* [What this task involves] Gather the lines that hold the string "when".

* [Source excerpt]
## start

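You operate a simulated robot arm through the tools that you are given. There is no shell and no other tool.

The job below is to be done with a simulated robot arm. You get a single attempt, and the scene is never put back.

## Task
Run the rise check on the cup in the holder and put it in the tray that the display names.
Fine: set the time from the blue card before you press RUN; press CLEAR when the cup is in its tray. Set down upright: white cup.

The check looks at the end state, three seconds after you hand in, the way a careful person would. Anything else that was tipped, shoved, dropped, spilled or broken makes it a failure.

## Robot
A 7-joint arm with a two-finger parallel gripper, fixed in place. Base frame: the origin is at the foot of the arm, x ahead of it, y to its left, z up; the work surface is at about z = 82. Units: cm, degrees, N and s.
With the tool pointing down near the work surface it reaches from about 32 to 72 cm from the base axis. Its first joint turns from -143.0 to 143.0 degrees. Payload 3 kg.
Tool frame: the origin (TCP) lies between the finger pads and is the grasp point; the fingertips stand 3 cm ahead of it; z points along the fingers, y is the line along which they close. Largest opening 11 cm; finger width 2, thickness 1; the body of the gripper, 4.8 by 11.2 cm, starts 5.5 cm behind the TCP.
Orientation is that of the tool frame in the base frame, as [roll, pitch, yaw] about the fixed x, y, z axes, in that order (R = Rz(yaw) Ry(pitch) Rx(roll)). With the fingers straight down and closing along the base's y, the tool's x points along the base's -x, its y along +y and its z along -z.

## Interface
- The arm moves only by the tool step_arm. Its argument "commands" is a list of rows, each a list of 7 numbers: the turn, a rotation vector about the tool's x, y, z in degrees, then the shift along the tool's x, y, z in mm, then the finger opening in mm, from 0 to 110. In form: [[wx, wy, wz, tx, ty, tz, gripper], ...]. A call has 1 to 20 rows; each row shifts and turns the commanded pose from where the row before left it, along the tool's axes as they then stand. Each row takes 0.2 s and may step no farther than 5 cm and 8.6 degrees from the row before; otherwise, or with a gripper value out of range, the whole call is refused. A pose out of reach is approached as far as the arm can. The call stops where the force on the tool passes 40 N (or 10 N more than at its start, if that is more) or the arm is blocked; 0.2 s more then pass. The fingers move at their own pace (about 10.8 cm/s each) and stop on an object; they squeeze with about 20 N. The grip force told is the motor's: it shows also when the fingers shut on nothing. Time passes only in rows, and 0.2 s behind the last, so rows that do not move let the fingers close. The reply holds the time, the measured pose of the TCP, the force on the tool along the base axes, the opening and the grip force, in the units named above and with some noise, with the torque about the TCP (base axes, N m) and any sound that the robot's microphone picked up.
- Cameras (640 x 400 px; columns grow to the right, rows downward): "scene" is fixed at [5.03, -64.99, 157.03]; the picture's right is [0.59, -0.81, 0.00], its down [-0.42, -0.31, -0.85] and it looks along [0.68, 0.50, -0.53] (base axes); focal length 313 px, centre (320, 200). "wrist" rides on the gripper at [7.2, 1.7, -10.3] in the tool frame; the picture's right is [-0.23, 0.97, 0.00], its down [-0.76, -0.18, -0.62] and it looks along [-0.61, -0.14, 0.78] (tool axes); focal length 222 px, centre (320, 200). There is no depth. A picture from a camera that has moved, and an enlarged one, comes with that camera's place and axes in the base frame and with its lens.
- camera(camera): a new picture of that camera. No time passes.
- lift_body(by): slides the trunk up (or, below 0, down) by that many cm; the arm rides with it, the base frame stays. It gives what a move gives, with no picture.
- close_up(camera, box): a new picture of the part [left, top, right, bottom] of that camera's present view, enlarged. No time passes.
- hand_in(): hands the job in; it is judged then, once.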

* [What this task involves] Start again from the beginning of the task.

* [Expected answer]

## end

* [Expected answer]
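Fine: set the time from the blue card before you press RUN; press CLEAR when the cup is in its tray. Set down upright: white cup.
- The arm moves only by the tool step_arm. Its argument "commands" is a list of rows, each a list of 7 numbers: the turn, a rotation vector about the tool's x, y, z in degrees, then the shift along the tool's x, y, z in mm, then the finger opening in mm, from 0 to 110. In form: [[wx, wy, wz, tx, ty, tz, gripper], ...]. A call has 1 to 20 rows; each row shifts and turns the commanded pose from where the row before left it, along the tool's axes as they then stand. Each row takes 0.2 s and may step no farther than 5 cm and 8.6 degrees from the row before; otherwise, or with a gripper value out of range, the whole call is refused. A pose out of reach is approached as far as the arm can. The call stops where the force on the tool passes 40 N (or 10 N more than at its start, if that is more) or the arm is blocked; 0.2 s more then pass. The fingers move at their own pace (about 10.8 cm/s each) and stop on an object; they squeeze with about 20 N. The grip force told is the motor's: it shows also when the fingers shut on nothing. Time passes only in rows, and 0.2 s behind the last, so rows that do not move let the fingers close. The reply holds the time, the measured pose of the TCP, the force on the tool along the base axes, the opening and the grip force, in the units named above and with some noise, with the torque about the TCP (base axes, N m) and any sound that the robot's microphone picked up.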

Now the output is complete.